実はここ最近、この「唯我独尊」エッセイが私の作品の宣伝ばかりになり、活動報告の拡大版みたいになっていた事に対しては常に反省しておりました。
ですから、今回は原点回帰とばかり、久しぶりに創作論へ舵を切って行きたいと思います!
まずは最近、私が小説やエッセイに加えて、「詩」のジャンルにも活動範囲を広げている事は、このエッセイでも述べさせていただきました。
投稿するからには、出来るだけ多くの方に読んで貰いたいという気持ちは当然ありますし、「詩」のジャンルであれば、日間ランキング入りに必要なポイントも他のジャンルより少なくて済む現実があります。

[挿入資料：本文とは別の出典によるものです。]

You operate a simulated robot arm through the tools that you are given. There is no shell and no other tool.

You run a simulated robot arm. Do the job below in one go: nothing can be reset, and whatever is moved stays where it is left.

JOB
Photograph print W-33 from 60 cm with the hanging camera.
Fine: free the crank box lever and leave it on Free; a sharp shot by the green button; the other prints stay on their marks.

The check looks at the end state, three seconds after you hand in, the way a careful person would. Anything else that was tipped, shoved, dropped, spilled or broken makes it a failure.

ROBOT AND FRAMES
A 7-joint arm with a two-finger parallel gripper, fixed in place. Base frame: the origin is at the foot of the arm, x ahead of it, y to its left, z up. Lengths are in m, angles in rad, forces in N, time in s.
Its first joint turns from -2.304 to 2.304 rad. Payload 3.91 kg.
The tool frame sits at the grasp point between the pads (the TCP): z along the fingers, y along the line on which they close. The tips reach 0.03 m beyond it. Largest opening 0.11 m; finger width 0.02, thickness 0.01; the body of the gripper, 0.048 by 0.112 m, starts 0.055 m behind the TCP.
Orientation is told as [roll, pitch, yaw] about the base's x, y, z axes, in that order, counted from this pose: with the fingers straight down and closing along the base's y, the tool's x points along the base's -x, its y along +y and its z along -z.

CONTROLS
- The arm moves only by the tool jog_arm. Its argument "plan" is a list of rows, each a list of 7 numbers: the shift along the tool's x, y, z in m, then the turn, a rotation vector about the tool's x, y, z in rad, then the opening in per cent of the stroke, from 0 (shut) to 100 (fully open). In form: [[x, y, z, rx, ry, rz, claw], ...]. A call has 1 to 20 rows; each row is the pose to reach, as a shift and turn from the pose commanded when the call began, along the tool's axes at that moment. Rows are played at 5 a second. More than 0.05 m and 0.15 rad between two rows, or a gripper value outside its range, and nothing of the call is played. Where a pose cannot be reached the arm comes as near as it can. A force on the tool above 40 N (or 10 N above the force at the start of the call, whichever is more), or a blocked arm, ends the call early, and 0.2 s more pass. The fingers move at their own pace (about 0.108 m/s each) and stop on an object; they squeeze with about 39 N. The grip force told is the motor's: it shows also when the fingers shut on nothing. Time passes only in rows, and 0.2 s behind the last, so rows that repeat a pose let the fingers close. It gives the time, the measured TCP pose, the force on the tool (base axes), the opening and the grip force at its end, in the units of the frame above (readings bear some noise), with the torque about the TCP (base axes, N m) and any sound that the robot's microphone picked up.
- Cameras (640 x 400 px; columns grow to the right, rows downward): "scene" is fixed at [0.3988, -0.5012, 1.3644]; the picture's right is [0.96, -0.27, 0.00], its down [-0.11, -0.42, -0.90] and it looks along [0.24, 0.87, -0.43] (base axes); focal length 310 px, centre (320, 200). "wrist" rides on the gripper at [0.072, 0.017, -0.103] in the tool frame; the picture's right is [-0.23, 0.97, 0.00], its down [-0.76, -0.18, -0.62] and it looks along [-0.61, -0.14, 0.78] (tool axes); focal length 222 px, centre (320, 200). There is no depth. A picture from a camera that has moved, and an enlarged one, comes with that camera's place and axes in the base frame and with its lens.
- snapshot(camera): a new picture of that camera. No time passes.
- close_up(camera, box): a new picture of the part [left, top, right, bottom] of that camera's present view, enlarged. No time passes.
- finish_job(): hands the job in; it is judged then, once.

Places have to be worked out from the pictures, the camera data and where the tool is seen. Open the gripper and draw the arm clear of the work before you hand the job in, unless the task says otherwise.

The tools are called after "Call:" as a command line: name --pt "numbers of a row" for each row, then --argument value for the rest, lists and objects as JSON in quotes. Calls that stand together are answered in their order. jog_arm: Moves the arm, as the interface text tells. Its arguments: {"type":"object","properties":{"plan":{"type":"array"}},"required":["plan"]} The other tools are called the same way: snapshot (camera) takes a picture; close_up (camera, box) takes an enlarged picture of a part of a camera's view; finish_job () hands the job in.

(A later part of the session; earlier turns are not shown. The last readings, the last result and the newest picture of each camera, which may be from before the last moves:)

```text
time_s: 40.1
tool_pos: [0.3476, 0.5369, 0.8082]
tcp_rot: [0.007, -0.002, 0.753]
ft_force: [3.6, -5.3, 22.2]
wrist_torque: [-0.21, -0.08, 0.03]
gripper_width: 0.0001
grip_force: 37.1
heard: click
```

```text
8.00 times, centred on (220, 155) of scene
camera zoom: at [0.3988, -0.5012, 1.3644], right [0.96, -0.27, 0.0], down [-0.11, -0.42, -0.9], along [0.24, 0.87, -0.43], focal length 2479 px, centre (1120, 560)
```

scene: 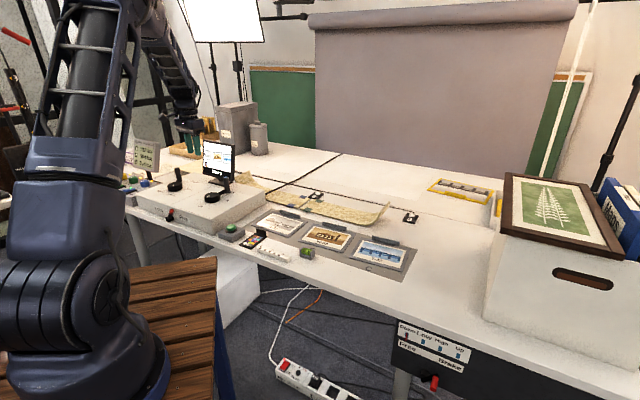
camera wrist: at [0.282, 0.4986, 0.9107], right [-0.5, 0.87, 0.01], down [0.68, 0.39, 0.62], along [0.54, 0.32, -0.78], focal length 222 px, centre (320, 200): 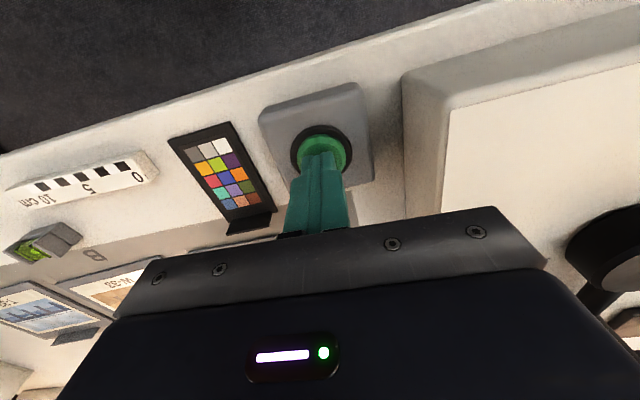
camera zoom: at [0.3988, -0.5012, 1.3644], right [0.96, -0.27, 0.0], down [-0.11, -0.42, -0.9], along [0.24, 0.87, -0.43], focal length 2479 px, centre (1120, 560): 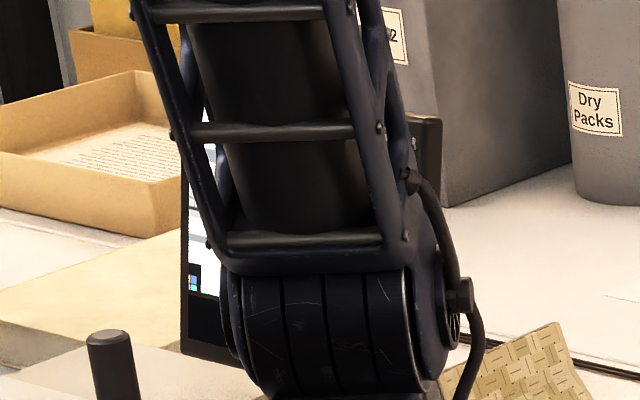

ですから、日間ランキングの最初のページに掲載されるトップ5入りは、私に限らず多くの作者様が常に目指す所ではあると思いますね。
とは言え、ジャンル詐欺等が問題になりがちなこの「小説家になろう」サイトに於いて、ランキングに載りやすいにも関わらず、他のジャンルから「詩」のジャンルに来て名前を売ろうという作者様は殆どいません。
その理由としては、そもそも「詩」のジャンルはそれほど多くの読者様がいないという現実と、明らかに小説やエッセイとは文章作法が異なるが故に、下手に作家としての引き出しを疑われかねない挑戦をする意味は無い、という現実があるでしょう。
更に、小説やエッセイには存在する「テンプレ」や「人気テーマ」が、「詩」のジャンルには存在しないという現実が挙げられると思いますね。
全体的な傾向として、「詩」のジャンルに於いても、「小説家になろう」サイトで日夜頑張る人を応援するメッセージ色の強い作品は、比較的多くの読者様を集められる様に感じます。
しかしながら、元来「詩」とは作者の心の叫びの様な側面がありますので、自分自身や自分が愛したもの以外の、「不特定多数」な対象に注げる情念には限りがあるのだと思うんですよね。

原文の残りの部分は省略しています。